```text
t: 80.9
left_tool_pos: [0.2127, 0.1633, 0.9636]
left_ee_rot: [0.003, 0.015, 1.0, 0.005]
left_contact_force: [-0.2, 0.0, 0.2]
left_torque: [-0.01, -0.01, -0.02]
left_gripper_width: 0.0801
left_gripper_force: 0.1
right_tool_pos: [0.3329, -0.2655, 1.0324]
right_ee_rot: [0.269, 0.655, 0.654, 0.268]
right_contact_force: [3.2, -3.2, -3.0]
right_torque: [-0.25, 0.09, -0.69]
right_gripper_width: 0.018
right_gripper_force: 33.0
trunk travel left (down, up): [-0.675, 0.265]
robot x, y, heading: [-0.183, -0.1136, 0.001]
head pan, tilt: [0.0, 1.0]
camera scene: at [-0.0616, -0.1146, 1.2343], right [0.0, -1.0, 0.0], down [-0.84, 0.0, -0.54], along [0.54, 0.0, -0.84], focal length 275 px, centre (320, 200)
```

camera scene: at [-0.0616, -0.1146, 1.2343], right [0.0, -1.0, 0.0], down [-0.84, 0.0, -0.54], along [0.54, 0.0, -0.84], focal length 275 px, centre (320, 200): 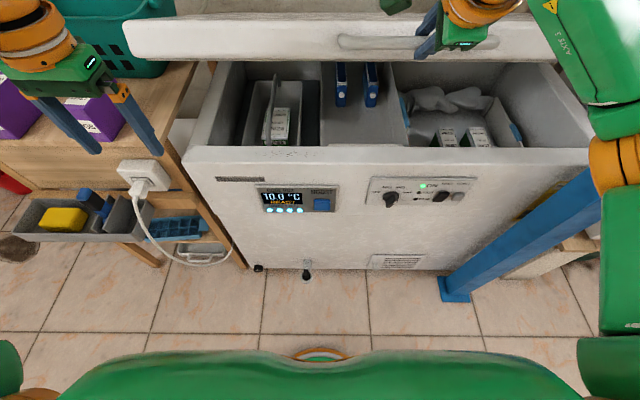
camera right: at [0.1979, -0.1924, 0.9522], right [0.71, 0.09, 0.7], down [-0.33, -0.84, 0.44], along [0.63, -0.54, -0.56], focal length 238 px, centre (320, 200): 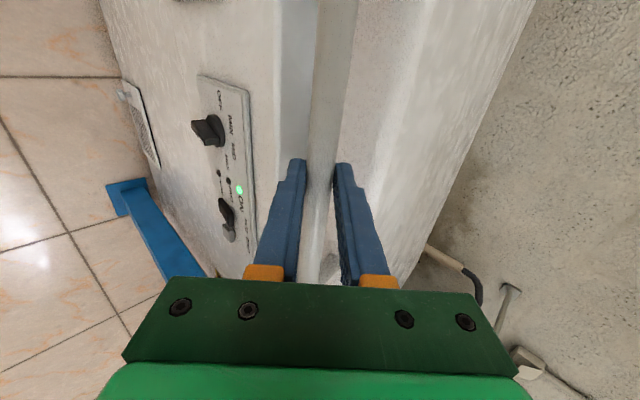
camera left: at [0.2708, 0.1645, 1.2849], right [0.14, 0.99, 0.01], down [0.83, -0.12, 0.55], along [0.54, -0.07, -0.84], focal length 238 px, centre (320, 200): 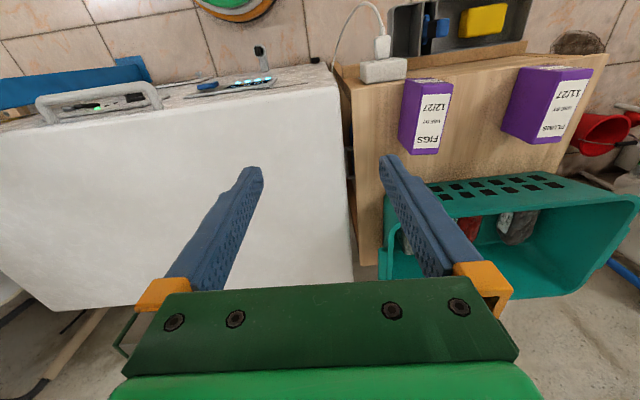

━━━━━━━━━━━━━━━━━━━━━━━━━━━━━━

## WHAT YOU HAVE TO DO
Quote in full the listing given above; the images are to be left out. The answer is a JSON array that holds each line as a string and skips blank lines.

## TASK SOLUTION
[
  "```text",
  "t: 80.9",
  "left_tool_pos: [0.2127, 0.1633, 0.9636]",
  "left_ee_rot: [0.003, 0.015, 1.0, 0.005]",
  "left_contact_force: [-0.2, 0.0, 0.2]",
  "left_torque: [-0.01, -0.01, -0.02]",
  "left_gripper_width: 0.0801",
  "left_gripper_force: 0.1",
  "right_tool_pos: [0.3329, -0.2655, 1.0324]",
  "right_ee_rot: [0.269, 0.655, 0.654, 0.268]",
  "right_contact_force: [3.2, -3.2, -3.0]",
  "right_torque: [-0.25, 0.09, -0.69]",
  "right_gripper_width: 0.018",
  "right_gripper_force: 33.0",
  "trunk travel left (down, up): [-0.675, 0.265]",
  "robot x, y, heading: [-0.183, -0.1136, 0.001]",
  "head pan, tilt: [0.0, 1.0]",
  "camera scene: at [-0.0616, -0.1146, 1.2343], right [0.0, -1.0, 0.0], down [-0.84, 0.0, -0.54], along [0.54, 0.0, -0.84], focal length 275 px, centre (320, 200)",
  "```",
  "camera scene: at [-0.0616, -0.1146, 1.2343], right [0.0, -1.0, 0.0], down [-0.84, 0.0, -0.54], along [0.54, 0.0, -0.84], focal length 275 px, centre (320, 200): ",
  "camera right: at [0.1979, -0.1924, 0.9522], right [0.71, 0.09, 0.7], down [-0.33, -0.84, 0.44], along [0.63, -0.54, -0.56], focal length 238 px, centre (320, 200): ",
  "camera left: at [0.2708, 0.1645, 1.2849], right [0.14, 0.99, 0.01], down [0.83, -0.12, 0.55], along [0.54, -0.07, -0.84], focal length 238 px, centre (320, 200): "
]